● Given problem A
Repeat the span of the text extract whose first words are "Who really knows" and whose last words are "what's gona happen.".
● Given problem B
Continue the text extract from where it stops.

● Text extract
::::

The past has occurred and reviewing it is of itself a non-real "constant". Back testing is vastly different than the live market.
Who really knows what's gona happen on the right hand side of the chart - if you did this game would be over.
We can therefore only hypothesize based on past behavior with some best/educated "guess" indication of direction based on volume, price, orders flow, news, etc... In back testing you know what's gona happen.
Further more what something (notice I did not say just someone) categorizes as a "buy" may and is in fact justifiably a "sell" from another point of view (someone buys from a seller and someone sells to a buyer) - think of time frames, chart types, fractals...it absolutely a multidimensional dynamic environment. Again in back testing this is fixed.
While it may on the onset appear to be similar to some form of higher math, curve fit, 5th order differential equation, etc...the fact is movement still relies some one/thing/computer to determine it's time to pull the trigger. The entire system "can" and does change state instantly. Watch it, you will see things just happen. For example someone with a large interest needs cash and does not care, they just want out - they sell a sload, what happens? My view is how fast can you react when you see these things. These occurrences don't just pop up in back testing.

::::

● Information supplied
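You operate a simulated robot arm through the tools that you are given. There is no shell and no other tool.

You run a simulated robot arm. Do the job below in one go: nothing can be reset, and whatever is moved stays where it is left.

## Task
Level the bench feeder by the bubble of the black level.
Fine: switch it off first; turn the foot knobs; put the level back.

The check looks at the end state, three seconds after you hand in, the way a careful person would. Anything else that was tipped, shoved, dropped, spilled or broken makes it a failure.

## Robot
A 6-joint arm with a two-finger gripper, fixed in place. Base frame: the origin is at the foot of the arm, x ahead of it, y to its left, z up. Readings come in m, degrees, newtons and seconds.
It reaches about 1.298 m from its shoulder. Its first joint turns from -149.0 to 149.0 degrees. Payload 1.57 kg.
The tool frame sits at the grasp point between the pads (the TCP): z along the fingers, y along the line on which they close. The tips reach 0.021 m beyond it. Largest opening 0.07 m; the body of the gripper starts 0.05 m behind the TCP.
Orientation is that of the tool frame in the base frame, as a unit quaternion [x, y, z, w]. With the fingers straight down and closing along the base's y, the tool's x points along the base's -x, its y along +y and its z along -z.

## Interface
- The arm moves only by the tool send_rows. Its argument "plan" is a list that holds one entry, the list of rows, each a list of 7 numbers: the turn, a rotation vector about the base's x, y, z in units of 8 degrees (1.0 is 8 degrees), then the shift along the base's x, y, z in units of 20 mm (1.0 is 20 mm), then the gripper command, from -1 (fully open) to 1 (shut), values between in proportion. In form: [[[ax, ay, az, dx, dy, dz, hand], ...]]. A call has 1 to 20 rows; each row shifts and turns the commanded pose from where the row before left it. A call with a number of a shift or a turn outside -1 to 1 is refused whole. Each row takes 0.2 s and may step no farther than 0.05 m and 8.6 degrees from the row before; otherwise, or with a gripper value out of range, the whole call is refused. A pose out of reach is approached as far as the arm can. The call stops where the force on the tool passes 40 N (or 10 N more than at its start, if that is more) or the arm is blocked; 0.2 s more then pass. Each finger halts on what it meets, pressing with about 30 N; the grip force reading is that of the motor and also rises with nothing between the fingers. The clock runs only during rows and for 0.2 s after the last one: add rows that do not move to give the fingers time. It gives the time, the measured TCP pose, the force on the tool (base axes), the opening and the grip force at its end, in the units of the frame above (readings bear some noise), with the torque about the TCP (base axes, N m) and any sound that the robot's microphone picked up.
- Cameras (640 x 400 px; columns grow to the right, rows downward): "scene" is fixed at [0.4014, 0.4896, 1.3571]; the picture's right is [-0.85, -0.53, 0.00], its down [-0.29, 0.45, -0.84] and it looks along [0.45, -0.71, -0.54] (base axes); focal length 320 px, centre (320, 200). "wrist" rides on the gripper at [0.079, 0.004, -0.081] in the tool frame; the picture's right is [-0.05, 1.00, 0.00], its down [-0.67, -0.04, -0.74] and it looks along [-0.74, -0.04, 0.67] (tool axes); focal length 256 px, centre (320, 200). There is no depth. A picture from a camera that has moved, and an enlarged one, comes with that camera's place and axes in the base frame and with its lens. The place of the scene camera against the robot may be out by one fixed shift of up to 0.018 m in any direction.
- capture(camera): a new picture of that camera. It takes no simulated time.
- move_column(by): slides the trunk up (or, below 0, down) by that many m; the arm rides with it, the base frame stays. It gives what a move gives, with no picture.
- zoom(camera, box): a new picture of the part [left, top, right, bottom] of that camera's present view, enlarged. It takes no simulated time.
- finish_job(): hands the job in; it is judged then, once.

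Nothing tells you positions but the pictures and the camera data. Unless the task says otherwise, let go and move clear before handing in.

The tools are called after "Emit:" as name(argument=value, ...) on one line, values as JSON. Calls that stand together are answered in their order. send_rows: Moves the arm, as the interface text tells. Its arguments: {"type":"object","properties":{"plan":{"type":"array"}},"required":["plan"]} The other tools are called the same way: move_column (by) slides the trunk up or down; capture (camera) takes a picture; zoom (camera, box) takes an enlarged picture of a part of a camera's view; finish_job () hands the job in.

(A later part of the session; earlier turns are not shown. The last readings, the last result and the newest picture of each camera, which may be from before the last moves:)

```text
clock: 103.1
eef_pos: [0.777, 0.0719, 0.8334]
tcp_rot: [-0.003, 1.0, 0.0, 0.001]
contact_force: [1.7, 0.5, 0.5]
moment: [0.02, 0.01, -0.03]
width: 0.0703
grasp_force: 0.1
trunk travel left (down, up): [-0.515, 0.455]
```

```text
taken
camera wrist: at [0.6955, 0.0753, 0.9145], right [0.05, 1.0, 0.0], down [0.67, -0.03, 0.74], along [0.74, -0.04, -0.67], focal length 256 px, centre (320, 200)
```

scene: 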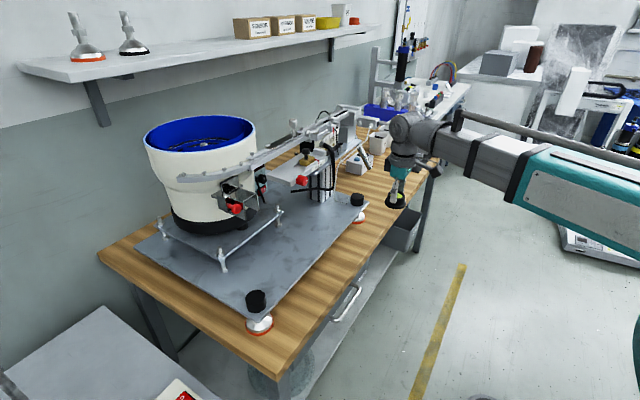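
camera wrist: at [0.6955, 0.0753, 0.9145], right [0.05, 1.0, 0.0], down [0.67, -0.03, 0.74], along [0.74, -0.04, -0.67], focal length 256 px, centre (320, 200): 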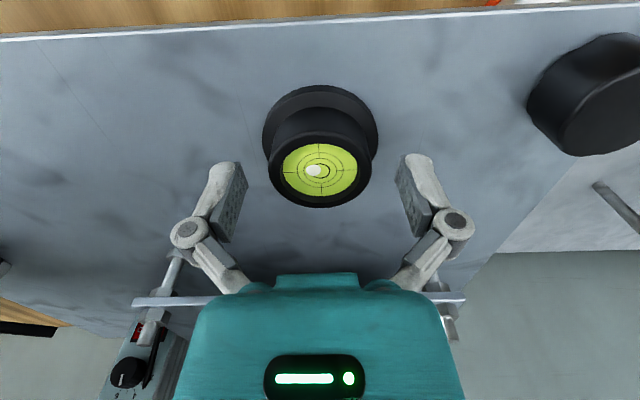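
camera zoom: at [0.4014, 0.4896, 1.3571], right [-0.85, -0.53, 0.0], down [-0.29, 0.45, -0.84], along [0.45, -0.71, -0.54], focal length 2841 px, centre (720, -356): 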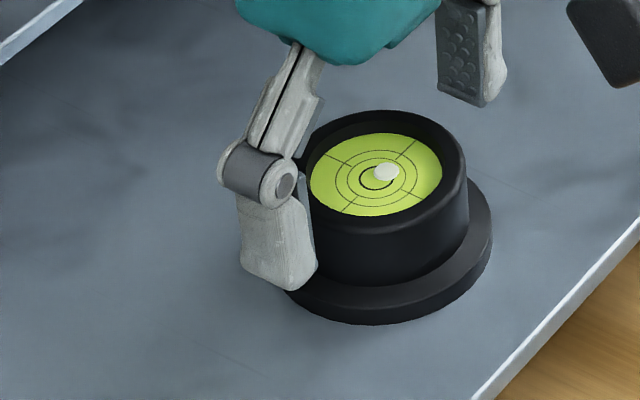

::::

● Task answer A
Who really knows what's gona happen on the right hand side of the chart - if you did this game would be over.
We can therefore only hypothesize based on past behavior with some best/educated "guess" indication of direction based on volume, price, orders flow, news, etc... In back testing you know what's gona happen.

● Task answer B
Now think about the word "instantly"... with todays computers and networks, things happen so fast that a booked limit order placed in Chicago on a local hosted server running on a direct 10gig connection to the CME can fill before you on your DSL line in Los Angeles even know it was booked. Depending on your back testing data granularity, you may or may not see things at this sub-second level.
Very importantly, there is never the same exact players in the market at the exact same levels, at the exact same times - ever. In back testing this aspect is a constant.
All of this is why something that works in back testing does not work in the live market as it did in back testing.
This does not mean that back testing is bad, just that nothing in this game is ever exactly the same, the only constant is change.
About the discussion, a had not the time to whatch the webinars yet, but one thing tha puzzles me and I never read any coment about, but found ruge diference between life and backtest results acording to the data you use on the backtest. I got huge diference using diferent data sources and another huge diference in results using data adjusted for dividends a data not adjusted.
I think when you use a adjusted data, the result of your backtest reflects two efects: it's like you received all the duvidends and the price is distorted.
For a backtest to be reliable it need to simulate live trading conditions.
The simplest example I can give is the use of a moving avarage as some kind of resistance.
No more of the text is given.